The grand feast began with Dubu Kook (bean curd tofu soup). Then the waitress served entrees of kimchi, my favorite. Kimchi can be traced back to the ancient time of 2600-3000 years ag0. The Kimchi Field Museum in Seoul has documentation of 187 historical and current varieties. The earliest and simplest form of kimchi was made of a variety of Chinese cabbage called baechu. This is the type of kimchi I have made over the years. My recipe requires removing the leaves from baechu cabbage and placing them in a five-gallon glass jar. I fill the jar to the top with salted water, close the top, and store the jar in a dark closet for two days. After two days I remove the top of the jar and drain all the salty water out, leaving the baechu cabbage leaves. Next, I sprinkle cayenne pepper over the baechu leaves, seal the jar, and store it back in the dark closet for one day. After one day I have kimchi--"Harmon style". The different varieties are made when ingredients such as chili peppers, garlic, scallions, ginger, cucumbers, fruits, seafood, turnips and other ingredients are added.

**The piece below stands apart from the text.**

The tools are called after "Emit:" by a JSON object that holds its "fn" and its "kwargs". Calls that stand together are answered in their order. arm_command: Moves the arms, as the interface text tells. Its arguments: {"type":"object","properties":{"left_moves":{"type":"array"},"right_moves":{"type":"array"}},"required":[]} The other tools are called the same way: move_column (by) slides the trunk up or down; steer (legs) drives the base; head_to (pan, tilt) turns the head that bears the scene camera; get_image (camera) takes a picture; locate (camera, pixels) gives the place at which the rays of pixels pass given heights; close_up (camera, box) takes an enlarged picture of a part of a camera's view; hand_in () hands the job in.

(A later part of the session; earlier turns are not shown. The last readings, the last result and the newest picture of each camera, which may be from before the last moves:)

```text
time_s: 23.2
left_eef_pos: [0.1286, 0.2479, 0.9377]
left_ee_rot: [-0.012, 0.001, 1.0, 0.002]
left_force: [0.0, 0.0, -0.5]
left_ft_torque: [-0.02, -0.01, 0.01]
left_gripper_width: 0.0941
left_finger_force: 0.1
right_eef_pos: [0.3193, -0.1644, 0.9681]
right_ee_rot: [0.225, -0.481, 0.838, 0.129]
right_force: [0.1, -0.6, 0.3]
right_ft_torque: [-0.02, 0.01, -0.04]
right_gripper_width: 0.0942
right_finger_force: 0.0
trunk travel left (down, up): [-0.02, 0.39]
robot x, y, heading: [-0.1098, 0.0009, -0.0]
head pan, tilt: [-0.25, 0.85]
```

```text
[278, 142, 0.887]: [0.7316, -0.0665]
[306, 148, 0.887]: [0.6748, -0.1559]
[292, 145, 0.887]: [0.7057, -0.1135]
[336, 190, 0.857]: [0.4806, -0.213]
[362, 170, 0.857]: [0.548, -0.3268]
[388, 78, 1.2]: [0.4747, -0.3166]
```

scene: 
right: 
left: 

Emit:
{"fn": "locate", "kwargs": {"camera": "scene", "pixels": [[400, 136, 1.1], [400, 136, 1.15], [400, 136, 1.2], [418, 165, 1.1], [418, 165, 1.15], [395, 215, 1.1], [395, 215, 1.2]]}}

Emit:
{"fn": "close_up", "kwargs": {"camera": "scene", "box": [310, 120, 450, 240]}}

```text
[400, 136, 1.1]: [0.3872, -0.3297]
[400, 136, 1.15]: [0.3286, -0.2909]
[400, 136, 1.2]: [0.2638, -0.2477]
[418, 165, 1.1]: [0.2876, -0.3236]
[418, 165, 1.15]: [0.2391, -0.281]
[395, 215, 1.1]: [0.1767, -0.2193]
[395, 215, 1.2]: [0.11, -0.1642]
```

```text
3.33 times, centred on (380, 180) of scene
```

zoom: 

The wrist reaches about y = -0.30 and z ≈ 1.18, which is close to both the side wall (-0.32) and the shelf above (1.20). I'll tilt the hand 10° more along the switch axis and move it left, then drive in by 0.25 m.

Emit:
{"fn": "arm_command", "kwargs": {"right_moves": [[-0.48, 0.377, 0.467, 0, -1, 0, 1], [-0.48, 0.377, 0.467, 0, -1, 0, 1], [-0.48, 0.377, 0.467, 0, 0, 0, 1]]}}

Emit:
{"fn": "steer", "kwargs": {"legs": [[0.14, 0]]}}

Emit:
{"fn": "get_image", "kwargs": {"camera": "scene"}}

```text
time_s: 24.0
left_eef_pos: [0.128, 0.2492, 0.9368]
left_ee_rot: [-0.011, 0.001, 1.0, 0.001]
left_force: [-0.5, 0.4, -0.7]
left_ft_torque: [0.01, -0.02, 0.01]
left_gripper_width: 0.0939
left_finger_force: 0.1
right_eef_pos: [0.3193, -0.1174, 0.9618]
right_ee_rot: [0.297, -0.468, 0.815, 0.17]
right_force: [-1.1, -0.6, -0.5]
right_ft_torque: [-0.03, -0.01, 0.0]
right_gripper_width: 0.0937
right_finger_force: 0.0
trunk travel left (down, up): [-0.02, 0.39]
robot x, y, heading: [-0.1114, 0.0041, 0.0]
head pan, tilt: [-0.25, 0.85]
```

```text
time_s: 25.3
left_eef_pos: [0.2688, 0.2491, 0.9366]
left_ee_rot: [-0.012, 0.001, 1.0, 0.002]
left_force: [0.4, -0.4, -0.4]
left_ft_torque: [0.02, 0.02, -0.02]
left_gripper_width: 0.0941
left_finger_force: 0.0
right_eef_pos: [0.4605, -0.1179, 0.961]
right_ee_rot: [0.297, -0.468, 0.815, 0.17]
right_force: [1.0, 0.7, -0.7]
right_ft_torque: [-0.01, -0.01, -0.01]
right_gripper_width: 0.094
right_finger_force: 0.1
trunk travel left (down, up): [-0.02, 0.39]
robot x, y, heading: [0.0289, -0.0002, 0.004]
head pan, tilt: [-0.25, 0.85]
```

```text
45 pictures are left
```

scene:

The waitress also served rice, bulgogi (slices of marinated beef to be cooked at the table over an open fire), galbiqui (marinated grilled beef ribs charbroiled), bibimbap (steamed rice mixed with vegetables and herbs) and makguksu (cold buckwheat noodles), a dish that Chuncheon is famous for. The side dishes consisted of hobak namul (spicy zucchini), chee muchin (spicy cucumbers) and shegeumchi namul (seasoned spinach). Korean food is not only good to look at, but it is also good for you and tantalizing to the taste buds.
The family bought orchid corsages for Madam Won and me in honor of Parents Day, a Korean holiday that would occur the next day. We had great fun just talking and being together. The Won daughters serenaded me with their beautiful voices. Singing is very important in the Korean culture, especially group singing at the various Korean celebrations. I remember back in 1953 when I was based in Seoul. In the hills above us there were several rice farms. Sometimes we looked up and saw a bonfire going with farmers sitting around it and singing as they drank the local soju. Back then, my Korean was pretty good, so I joined them. I was accepted and known as the GI who spoke Korean. After a couple cups of soju, I joined in the singing and the one-step hop dancing. Today (2008), one of the top five reasons to visit South Korea is the many private karaoke bars. The other four are amusement parks, shopping, green tea and food. To everyone's surprise, I announced that I would serenade the whole family. Everyone laughed and clapped until I began singing. My dear friend Won Kee Joon, their father, taught me a very famous Korean ditty. I began to sing it but in the middle of the song I began to falter from memory gap of the words. Then everyone joined in to help me. There was laughter in the air, as well as tears in everyone’s eyes. I wondered if my singing was bad enough to cause both tears and laughter.
This was one of the most satisfying and joyous evenings of my life. The atmosphere was filled with so much love, kindness and mutual respect that I thought I would burst. It was one of those moments that you hope will never end and, if it must, you wish that you could roll it up into a ball and carry it with you always to be unrolled as needed throughout life. I may not be able to roll that evening up into a ball, but I will always keep the memory in my heart for as long as I live. The feast came to an end and we all said farewell until next time. Cheung and Moon Ja brought me back to the hotel to pack. Cheung Joo Seug and Won Moon Ja picked me up the next morning and drove me to Incheon International Airport. We had breakfast at the airport and bid a final heart-felt goodbye until the next time. I returned home to the USA on May 8, 2007, but just like the Rose of Sharon, I will return to Korea for as long as I am able.
Going to Korea in 1952 was my first experience traveling outside of the United States. I had no idea what other people were like outside America. I had previously accepted what anyone had to say about people in the world. I didn’t know any better. I know better now. I have traveled around the world a couple of times since that first army tour in Korea in 1952, and have come to the realization that all people throughout the world are basically the same. I found that people everywhere have basically the same aspirations for themselves and their loved ones. I discovered that the Korean people value the same things that I cherish, such as a feeling of security, personal well-being and good health, freedom of choice, and family ties. The world has good people as well as bad, as evident by the troubles and unrest existing in various trouble zones today. I believe that the majority of people are good and they represent hope in the world--so keep hope in your hearts.